After the intermission the musicians returned for the second of Emanuel Bach's works, the Concerto for Flute in D MInor. Here the robust quality of the strings in relation to the flute evoked an image of the stoutly protective bud enclosing, and opening to reveal the soft drape of rose or poppy petals. Visually, the tableau including the Puckish dancing of Cohan and the rapt attention as if every note were a longed for gift, of the violist, Steve Creswell only added to the sense of transport offered by the music.

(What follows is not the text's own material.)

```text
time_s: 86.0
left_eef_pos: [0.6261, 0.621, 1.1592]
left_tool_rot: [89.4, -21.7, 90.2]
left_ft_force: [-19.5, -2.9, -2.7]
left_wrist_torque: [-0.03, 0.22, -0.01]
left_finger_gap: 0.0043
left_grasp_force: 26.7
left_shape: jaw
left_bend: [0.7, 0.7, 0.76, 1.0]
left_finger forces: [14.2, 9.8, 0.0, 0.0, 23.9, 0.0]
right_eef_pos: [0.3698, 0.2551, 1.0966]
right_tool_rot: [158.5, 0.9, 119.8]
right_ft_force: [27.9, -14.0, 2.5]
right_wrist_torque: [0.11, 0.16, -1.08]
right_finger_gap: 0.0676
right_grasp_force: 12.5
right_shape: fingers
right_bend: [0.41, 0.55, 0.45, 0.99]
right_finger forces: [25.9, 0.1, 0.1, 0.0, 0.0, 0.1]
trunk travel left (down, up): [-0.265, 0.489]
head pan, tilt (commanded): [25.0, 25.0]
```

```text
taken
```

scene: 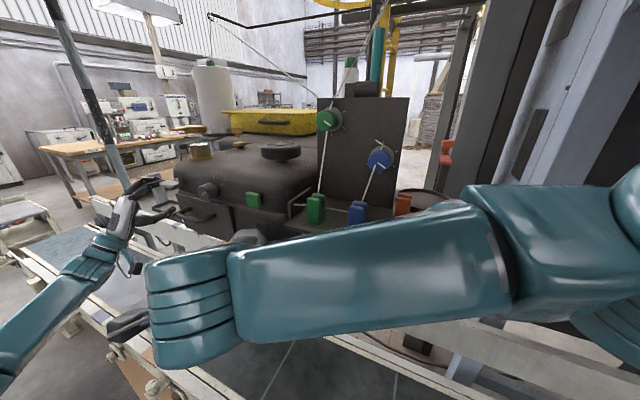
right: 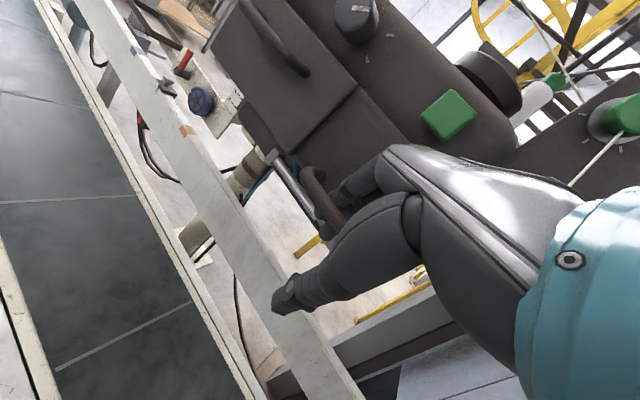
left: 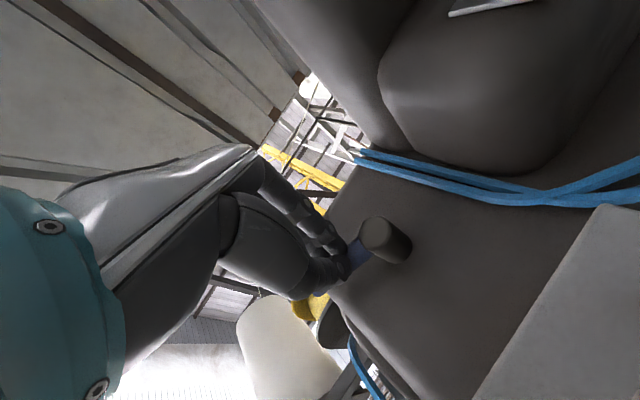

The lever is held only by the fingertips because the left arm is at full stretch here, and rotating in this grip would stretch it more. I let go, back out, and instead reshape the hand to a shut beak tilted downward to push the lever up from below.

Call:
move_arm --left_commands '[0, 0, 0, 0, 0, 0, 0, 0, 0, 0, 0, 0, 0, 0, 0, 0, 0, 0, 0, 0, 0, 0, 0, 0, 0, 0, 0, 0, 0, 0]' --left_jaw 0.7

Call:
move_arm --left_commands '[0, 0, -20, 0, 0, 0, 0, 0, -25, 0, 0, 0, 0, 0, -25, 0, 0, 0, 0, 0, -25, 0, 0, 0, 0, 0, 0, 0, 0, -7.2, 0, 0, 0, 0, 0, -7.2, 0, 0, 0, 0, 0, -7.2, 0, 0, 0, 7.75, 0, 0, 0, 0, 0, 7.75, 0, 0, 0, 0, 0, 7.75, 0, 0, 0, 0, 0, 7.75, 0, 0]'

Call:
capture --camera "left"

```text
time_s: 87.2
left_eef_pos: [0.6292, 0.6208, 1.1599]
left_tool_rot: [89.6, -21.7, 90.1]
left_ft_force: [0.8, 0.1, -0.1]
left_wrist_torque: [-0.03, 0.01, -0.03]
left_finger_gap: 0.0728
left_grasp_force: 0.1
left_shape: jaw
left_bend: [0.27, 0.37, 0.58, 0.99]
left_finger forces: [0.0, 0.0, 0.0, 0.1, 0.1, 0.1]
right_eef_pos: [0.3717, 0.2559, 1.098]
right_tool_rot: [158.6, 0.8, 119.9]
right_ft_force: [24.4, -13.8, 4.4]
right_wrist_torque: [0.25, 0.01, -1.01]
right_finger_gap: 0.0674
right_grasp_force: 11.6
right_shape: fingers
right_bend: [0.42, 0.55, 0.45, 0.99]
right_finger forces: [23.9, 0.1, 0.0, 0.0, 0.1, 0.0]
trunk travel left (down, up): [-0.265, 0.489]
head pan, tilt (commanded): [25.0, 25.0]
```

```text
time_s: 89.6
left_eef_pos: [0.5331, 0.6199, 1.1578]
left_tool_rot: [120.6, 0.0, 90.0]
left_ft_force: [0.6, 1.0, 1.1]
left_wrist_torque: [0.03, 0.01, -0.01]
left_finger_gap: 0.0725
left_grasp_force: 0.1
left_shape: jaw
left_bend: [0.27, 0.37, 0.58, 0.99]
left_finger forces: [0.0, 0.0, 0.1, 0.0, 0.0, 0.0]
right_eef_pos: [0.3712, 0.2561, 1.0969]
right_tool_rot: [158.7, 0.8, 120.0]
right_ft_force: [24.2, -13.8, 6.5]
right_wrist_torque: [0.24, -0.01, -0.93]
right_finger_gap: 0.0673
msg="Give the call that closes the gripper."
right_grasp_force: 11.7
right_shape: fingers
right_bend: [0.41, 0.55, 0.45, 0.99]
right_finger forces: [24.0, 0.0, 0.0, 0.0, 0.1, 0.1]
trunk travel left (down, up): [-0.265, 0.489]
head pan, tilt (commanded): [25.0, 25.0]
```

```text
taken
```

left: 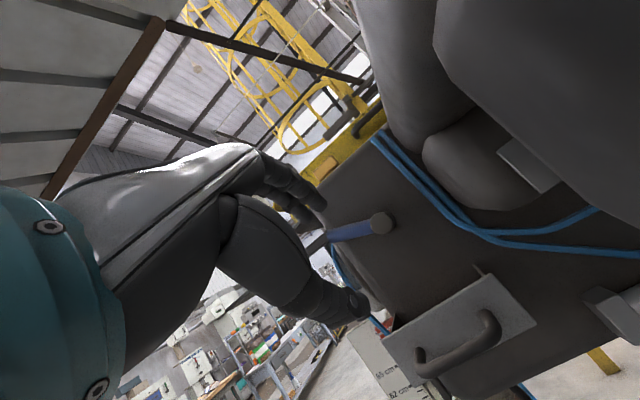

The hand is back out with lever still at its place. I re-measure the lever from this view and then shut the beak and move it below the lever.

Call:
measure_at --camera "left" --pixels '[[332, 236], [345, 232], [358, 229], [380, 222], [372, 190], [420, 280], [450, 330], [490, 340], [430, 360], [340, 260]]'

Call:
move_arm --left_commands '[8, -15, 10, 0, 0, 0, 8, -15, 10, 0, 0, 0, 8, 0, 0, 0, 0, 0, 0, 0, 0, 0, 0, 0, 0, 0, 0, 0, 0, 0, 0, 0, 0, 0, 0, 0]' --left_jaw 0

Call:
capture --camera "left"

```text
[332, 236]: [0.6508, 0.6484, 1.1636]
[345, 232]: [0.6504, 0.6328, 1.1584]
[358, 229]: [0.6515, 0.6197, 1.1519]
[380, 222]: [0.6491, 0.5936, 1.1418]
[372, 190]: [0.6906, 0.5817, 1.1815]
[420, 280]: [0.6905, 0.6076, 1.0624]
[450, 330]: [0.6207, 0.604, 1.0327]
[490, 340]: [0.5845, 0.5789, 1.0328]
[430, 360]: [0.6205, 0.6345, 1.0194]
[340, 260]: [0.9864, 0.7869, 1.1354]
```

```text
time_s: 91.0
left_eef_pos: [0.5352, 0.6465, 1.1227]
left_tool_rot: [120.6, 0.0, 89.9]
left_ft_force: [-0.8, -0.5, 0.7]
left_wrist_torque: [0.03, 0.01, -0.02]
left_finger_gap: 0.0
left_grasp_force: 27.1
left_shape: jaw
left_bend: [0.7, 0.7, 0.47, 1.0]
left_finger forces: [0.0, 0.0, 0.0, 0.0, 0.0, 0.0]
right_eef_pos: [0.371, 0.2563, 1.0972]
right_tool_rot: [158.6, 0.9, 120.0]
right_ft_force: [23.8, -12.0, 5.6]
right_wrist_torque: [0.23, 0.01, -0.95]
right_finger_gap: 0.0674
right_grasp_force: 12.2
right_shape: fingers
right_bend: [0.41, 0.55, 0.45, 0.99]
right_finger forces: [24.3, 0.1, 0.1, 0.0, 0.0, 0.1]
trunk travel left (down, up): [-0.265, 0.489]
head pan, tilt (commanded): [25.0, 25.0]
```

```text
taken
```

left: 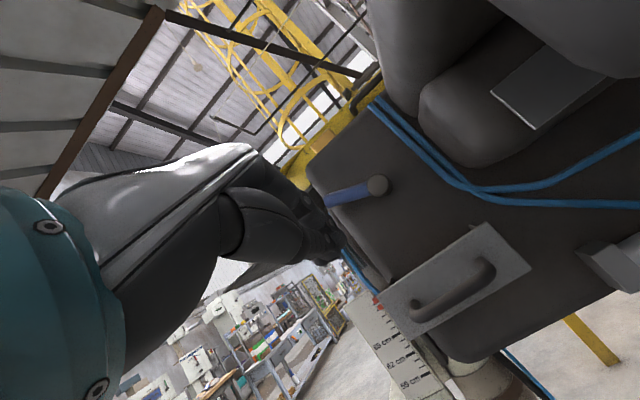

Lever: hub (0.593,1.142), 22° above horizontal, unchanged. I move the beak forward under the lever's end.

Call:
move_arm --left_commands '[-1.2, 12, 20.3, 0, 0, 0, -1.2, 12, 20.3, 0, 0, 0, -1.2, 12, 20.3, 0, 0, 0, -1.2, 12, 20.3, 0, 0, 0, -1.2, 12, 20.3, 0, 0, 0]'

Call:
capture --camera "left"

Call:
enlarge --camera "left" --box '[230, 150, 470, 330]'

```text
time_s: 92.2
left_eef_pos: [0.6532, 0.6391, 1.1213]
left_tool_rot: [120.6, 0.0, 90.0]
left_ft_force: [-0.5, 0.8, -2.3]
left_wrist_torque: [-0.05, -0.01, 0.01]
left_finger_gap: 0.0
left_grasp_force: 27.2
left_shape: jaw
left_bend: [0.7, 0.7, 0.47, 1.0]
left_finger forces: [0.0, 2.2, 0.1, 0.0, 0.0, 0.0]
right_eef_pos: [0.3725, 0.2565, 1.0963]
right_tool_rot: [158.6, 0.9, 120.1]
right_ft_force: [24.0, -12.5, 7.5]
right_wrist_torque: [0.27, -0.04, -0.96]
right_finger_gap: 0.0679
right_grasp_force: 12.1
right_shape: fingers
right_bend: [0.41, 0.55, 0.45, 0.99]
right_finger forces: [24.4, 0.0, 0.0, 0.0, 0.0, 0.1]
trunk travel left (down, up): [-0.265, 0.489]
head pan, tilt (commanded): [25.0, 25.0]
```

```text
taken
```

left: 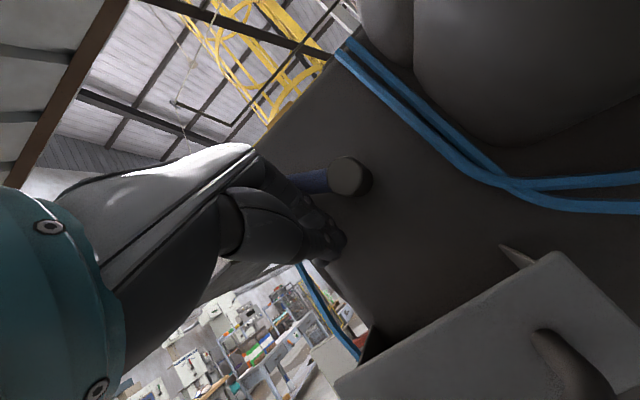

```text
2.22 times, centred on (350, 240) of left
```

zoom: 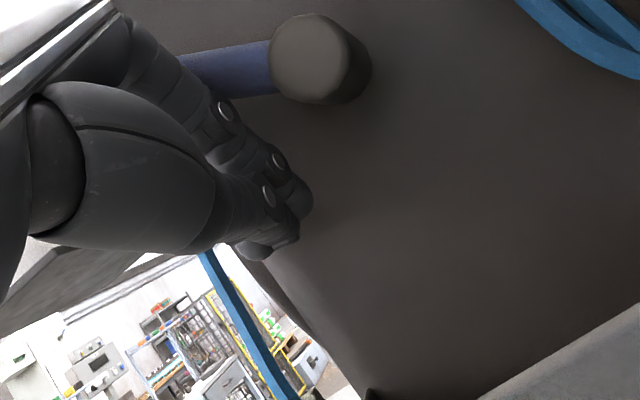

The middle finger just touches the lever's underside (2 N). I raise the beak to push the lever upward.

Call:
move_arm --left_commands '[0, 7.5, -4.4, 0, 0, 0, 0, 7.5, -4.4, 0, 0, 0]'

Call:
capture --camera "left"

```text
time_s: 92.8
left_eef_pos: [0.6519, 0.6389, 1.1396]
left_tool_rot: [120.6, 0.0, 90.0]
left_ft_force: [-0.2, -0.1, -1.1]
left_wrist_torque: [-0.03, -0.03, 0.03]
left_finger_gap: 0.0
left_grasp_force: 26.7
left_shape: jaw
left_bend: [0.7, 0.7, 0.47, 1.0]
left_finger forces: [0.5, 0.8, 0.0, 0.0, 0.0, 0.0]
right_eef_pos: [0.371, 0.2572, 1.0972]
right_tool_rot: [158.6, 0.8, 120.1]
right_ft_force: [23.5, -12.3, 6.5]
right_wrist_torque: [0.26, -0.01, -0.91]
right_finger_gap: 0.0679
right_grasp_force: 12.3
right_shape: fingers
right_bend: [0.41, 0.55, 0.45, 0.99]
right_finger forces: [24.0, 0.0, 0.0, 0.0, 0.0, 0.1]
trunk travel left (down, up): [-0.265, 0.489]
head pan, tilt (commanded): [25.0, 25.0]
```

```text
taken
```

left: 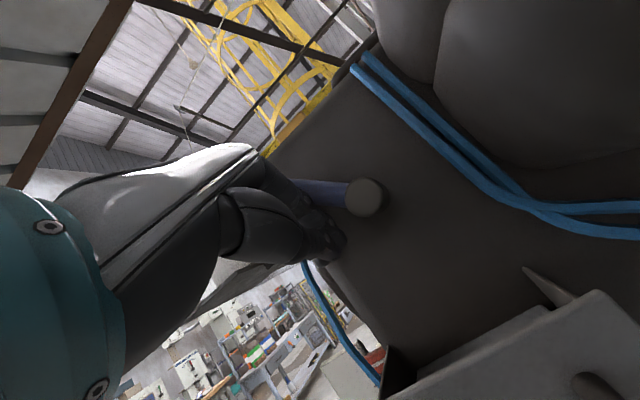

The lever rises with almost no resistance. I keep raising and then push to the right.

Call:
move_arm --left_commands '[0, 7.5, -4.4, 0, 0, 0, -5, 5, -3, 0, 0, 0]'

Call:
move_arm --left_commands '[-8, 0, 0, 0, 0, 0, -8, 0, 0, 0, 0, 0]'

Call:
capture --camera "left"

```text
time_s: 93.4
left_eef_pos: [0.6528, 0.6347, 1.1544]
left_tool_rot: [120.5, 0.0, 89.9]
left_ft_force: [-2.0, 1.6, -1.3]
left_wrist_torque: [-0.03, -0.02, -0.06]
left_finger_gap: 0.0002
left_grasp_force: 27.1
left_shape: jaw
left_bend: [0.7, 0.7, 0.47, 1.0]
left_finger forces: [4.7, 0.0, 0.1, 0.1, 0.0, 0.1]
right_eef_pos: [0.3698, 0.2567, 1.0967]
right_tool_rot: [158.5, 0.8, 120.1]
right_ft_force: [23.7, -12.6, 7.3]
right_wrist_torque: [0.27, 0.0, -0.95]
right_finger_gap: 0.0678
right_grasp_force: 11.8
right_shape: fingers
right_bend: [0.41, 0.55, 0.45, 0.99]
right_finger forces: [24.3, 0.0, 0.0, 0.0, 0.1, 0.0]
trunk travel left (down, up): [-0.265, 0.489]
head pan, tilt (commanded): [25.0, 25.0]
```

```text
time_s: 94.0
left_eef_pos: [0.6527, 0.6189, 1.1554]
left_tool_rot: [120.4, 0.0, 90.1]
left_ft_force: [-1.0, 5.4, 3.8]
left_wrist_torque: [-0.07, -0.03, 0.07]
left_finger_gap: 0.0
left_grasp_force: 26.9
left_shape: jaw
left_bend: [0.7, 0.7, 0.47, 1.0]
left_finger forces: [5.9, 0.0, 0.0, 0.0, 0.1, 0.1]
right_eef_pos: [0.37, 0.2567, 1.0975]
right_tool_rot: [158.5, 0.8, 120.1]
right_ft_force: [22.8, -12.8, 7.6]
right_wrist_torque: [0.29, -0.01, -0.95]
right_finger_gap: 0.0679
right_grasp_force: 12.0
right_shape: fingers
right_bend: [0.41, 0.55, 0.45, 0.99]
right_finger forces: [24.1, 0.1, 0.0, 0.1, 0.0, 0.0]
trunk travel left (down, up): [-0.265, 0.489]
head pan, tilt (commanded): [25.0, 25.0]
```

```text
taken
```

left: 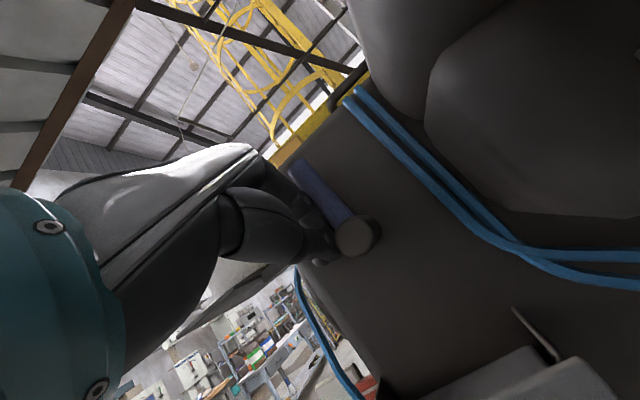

The third allegro offered a rhapsodic ode to the joy of flight in an upwelling of apparently unbreathed sound to an outpouring of applause from the audience.
The Brandenburg Concerto No. 5 brought the programme to a close, Cohan's flute flitting here and there like a light in the trees, spume above surges from the violins, while in his opening solo, Schnoor's heightening intensity of pure invention compelled every hair follicle of attention. In the Afetuoso section the violins cut arcs of beautifully mellow sound, while the flute filled cups of ambrosia before developing a more sonorous tone to match the richer, fuller strings. For the final allegro on a rich tapestry of tones and lively dancing, the flute was sometimes a presence, a nuance, a quality, a colour, hiding then emerging to a sublimely confident finish, utterly and quietly assured.
The audience was extremely appreciative, yet such was the virtuosity and technical brilliance of Hans Jürgen Schnoor and Jeffrey Cohan, combined with a spell-binding understatement, I couldn't be quite sure I hadn't dreamed it all.